Adi Wicaksono Taroepratjeka: Semua Cerita Ini Tentang Kopi

Adi Wicaksono Taroepratjeka sudah terbiasa berkecimpung di dunia kopi, bahkan jauh sebelum kedai kopi ramai seperti saat ini.

Senin, 21 Januari 2019 | 11:28 WIB
Adi Wicaksono Taroepratjeka: Semua Cerita Ini Tentang Kopi
Adi Wicaksono Taroepratjeka. (Suara.com/Aminuddin)

Suara.com - Tangan kanan Adi Wicaksono Taroepratjeka menggenggam teko leher angsa berbahan kaca. Perlahan pula tangannya menggerakkan teko itu dengan bentuk melingkar, di mana leher teko mengalirkan air panas ke alat seduh manual berbentuk corong yang sudah terisi bubuk kopi.

"Kita seduh pakai Kalita Wave," tuturnya kepada Suara.com di 5758 Coffee Lab, Jalan Rusa Pinus Raya, Gegerkalong, Bandung, Jawa Barat, Selasa (8/1/2019).

Adi Wicaksono Taroepratjeka sudah terbiasa berkecimpung di dunia kopi, bahkan jauh sebelum kedai kopi ramai seperti saat ini. Dia mulai mengenal kopi sejak tahun 1999.

Kala itu Adi Wicaksono Taroepratjeka nekat membuka warung kopi bersama rekannya di bilangan Jalan Cipaganti, Bandung. Di sela kesibukannya menyelesaikan bangku perkuliahan, Adi Wicaksono Taroepratjeka berkecimpung dalam dunia kuliner. Tiap dapur restoran sempat dia singgahi dari satu tempat ke tempat lain.

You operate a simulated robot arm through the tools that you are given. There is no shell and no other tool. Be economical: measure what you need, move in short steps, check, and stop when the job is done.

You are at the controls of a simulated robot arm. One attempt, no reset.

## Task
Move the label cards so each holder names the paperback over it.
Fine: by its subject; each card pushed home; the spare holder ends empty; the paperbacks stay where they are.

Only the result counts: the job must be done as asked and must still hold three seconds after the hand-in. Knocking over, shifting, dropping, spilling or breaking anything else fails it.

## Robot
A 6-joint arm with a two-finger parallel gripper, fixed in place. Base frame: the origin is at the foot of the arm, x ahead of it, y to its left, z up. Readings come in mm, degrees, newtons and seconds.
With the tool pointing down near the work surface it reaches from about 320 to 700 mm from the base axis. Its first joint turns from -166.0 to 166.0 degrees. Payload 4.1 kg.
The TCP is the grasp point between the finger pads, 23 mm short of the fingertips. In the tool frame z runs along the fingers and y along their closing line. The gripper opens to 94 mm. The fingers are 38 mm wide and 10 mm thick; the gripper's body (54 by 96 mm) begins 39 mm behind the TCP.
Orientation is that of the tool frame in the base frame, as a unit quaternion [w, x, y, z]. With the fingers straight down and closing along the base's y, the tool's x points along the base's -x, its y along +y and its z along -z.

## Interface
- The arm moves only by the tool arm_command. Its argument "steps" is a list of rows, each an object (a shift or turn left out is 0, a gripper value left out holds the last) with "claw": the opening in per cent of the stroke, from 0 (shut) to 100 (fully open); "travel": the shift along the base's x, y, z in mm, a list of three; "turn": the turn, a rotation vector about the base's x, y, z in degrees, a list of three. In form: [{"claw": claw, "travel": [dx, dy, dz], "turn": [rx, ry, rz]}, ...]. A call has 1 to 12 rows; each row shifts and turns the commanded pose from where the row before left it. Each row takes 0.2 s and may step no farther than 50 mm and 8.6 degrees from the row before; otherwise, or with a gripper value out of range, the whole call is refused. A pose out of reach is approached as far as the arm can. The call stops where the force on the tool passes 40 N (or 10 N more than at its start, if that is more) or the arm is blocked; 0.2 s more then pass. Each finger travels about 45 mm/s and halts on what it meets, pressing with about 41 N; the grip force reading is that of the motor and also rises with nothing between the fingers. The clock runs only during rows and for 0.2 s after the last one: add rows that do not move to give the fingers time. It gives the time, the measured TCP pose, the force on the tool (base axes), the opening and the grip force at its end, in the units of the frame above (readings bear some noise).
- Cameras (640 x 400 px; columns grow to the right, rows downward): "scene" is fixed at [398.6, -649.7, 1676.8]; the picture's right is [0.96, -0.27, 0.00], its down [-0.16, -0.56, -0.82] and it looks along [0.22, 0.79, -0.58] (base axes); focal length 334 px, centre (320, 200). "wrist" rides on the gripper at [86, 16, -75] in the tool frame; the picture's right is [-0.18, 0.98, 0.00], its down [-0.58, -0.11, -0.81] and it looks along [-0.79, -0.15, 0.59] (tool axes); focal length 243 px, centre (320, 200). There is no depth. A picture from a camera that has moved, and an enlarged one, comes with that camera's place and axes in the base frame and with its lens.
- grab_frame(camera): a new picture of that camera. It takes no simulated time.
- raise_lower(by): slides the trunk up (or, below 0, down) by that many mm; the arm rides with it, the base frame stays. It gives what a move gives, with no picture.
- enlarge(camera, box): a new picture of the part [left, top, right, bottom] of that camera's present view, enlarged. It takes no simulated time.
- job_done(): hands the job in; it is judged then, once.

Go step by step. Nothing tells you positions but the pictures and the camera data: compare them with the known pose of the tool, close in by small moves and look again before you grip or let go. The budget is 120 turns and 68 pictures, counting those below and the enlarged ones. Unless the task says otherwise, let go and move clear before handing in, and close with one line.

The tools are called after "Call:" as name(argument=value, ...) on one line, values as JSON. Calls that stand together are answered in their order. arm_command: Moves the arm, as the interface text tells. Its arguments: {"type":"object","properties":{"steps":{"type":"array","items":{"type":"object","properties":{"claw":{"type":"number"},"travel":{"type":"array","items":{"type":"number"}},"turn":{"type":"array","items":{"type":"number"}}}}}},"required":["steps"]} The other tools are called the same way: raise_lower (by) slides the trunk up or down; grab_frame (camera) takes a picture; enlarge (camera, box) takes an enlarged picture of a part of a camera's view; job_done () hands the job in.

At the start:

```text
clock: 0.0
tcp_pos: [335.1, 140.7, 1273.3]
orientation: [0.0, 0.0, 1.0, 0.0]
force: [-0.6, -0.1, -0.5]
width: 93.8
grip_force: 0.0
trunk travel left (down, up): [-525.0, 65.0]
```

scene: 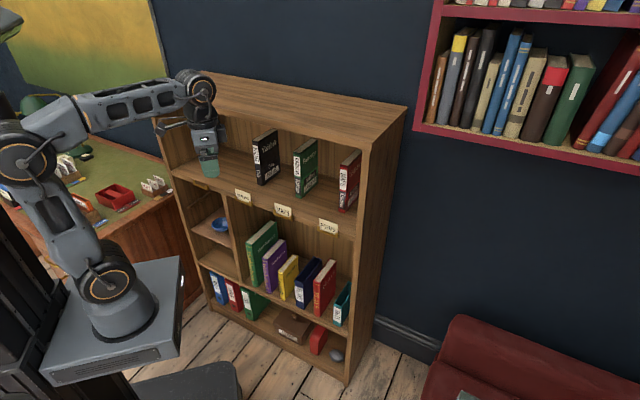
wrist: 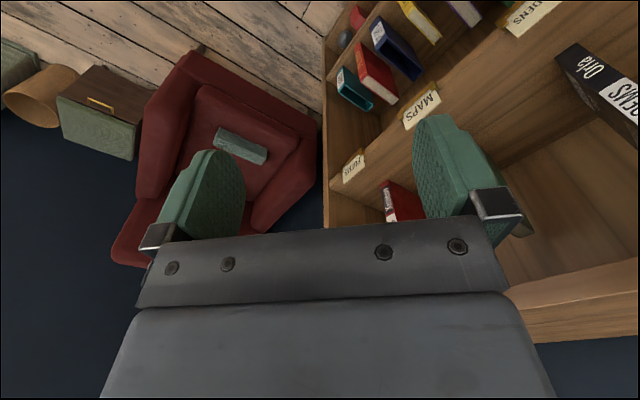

Pria kelahiran Bandung, 43 tahun silam itu, kini menjadi satu-satunya instruktur Q Grader di Indonesia saat ini. Menjadi pengajar untuk menentukan seseorang layak dibilang ahli dalam uji cita rasa kopi memang bukan perkara mudah.

Adi Wicaksono Taroepratjeka. (Suara.com/Aminuddin)
Adi Wicaksono Taroepratjeka. (Suara.com/Aminuddin)

Adi Wicaksono Taroepratjeka mengaku menghabiskan waktu sekitar 6 tahun untuk bisa mendapat sertifikat instruktur Q Grader dari lembaga internasional Coffee Quality Institute.

Kini, kesibukan Adi Wicaksono Taroepratjeka tetap menjadi instruktur di 5758 Coffee Lab--sebuah perusahaan kopi miliknya yang fokus di bidang bisnis pelatihan alias kelas kursus tentang kopi.

Suara.com berkesempatan melakukan interview langsung dengan Adi Wicaksono Taroepratjeka di sela kesibukannya mengurus 5758 Coffee Lab.

Berikut petikan wawancaranya:

Kapan Anda mulai mengenal dan menggeluti dunia kopi?

Secara professional mungkin tahun 1999. Itu buka warung kopi di Cipaganti, namanya ruang tengah Ardan. Itu pertama buka warung kopi, kondisi belum lulus (kuliah) ada yang ngajakin, ya udah modal nekat saja.

Saya latar belakang pendidikan sekolah perhotelan, tapi sebelum sekolah perhotelan sempat sekolah coba jadi arsitek di ITB, tapi merasa tidak bahagia akhirnya keluar.

Mengapa Anda tertarik untuk mendalami dunia kopi?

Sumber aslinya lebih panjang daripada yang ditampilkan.